• Dataset section:
-- Start --
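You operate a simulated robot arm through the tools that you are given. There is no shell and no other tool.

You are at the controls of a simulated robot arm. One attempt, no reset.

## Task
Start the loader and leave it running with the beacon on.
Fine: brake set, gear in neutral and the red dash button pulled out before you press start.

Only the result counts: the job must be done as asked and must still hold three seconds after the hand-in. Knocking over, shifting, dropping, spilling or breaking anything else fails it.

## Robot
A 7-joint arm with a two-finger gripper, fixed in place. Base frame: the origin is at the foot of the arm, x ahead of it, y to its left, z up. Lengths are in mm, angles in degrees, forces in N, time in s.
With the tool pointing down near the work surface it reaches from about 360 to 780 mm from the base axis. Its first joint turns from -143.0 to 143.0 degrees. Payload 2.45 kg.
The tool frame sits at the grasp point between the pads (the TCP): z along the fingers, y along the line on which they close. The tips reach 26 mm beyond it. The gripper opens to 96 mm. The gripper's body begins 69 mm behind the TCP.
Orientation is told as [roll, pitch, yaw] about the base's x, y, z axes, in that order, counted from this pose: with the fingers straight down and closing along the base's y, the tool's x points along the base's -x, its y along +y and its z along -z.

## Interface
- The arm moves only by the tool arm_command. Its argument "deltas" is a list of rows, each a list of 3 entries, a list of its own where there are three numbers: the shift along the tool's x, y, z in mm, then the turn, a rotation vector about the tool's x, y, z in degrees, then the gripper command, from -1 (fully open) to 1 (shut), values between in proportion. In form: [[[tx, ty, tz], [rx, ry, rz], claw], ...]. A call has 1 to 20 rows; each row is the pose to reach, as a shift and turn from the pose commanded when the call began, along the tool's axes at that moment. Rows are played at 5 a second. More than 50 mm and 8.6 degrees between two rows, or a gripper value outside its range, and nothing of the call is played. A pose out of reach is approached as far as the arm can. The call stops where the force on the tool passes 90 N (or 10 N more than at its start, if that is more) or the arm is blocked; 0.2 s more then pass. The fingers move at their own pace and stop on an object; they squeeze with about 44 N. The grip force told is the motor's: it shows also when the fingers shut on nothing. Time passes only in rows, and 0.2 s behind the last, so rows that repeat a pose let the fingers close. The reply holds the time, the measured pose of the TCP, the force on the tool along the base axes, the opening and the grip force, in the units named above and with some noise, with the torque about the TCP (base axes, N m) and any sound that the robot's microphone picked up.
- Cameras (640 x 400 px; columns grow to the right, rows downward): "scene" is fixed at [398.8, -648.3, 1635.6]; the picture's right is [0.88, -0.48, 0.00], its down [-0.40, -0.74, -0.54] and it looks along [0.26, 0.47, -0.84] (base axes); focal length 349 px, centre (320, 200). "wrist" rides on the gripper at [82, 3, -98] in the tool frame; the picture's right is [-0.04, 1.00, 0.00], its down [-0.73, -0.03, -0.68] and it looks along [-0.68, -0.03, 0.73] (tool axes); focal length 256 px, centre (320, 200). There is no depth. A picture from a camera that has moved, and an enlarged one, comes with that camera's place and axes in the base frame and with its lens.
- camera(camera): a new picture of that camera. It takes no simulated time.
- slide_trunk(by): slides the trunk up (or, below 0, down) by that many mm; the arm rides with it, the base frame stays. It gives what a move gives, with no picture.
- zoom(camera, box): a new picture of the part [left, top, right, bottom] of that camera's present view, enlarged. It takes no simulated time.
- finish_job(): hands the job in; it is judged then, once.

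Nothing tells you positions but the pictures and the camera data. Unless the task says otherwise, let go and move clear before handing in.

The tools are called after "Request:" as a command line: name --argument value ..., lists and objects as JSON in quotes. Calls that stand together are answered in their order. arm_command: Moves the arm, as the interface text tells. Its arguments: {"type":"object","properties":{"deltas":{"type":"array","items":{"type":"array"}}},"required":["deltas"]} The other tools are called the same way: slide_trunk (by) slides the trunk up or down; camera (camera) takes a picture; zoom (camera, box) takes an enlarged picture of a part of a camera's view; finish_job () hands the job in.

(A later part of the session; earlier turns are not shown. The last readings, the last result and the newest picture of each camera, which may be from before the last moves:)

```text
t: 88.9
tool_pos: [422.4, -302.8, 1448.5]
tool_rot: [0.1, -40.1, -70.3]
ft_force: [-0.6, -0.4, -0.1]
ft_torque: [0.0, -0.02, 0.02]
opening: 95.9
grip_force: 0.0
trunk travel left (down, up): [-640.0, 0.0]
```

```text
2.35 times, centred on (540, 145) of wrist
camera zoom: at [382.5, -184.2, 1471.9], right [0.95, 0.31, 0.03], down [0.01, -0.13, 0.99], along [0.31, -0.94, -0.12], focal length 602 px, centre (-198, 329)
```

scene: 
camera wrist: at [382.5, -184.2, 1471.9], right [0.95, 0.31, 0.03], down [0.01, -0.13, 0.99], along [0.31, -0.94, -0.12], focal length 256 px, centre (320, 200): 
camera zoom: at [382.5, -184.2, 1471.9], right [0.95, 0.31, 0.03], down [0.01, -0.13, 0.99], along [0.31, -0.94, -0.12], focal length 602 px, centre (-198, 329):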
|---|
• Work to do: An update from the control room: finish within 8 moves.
-- End --
• Page:
-- Start --
/*
 * @(#)Arrays.java	1.48 03/01/23
 *
 * Copyright 2003 Sun Microsystems, Inc. All rights reserved.
 * SUN PROPRIETARY/CONFIDENTIAL. Use is subject to license terms.
 */

package java.util;

/**
 * This class contains various methods for manipulating arrays (such as
 * sorting and searching)...
 *
 * @author  Josh Bloch
 */

public class MyArrays {
    // Suppresses default constructor, ensuring non-instantiability.
    private MyArrays() {
    }


    /**
     * Searches the specified array for the specified object using the binary
     * search algorithm.  The array must be sorted into ascending order
     * according to the <i>natural ordering</i> of its elements (as by
     * <tt>Sort(Object[]</tt>), above) prior to making this call.  If it is
     * not sorted, the results are undefined.
     * (If the array contains elements that are not  mutually comparable (for
     * example,strings and integers), it <i>cannot</i> be sorted according 
     * to the natural order of its elements, hence results are undefined.)
-- End --
• Work to do: Provide the original wording of the page from "public class MyArrays" as far as "the results are undefined.".

• Full answer:
public class MyArrays {
    // Suppresses default constructor, ensuring non-instantiability.
    private MyArrays() {
    }


    /**
     * Searches the specified array for the specified object using the binary
     * search algorithm.  The array must be sorted into ascending order
     * according to the <i>natural ordering</i> of its elements (as by
     * <tt>Sort(Object[]</tt>), above) prior to making this call.  If it is
     * not sorted, the results are undefined.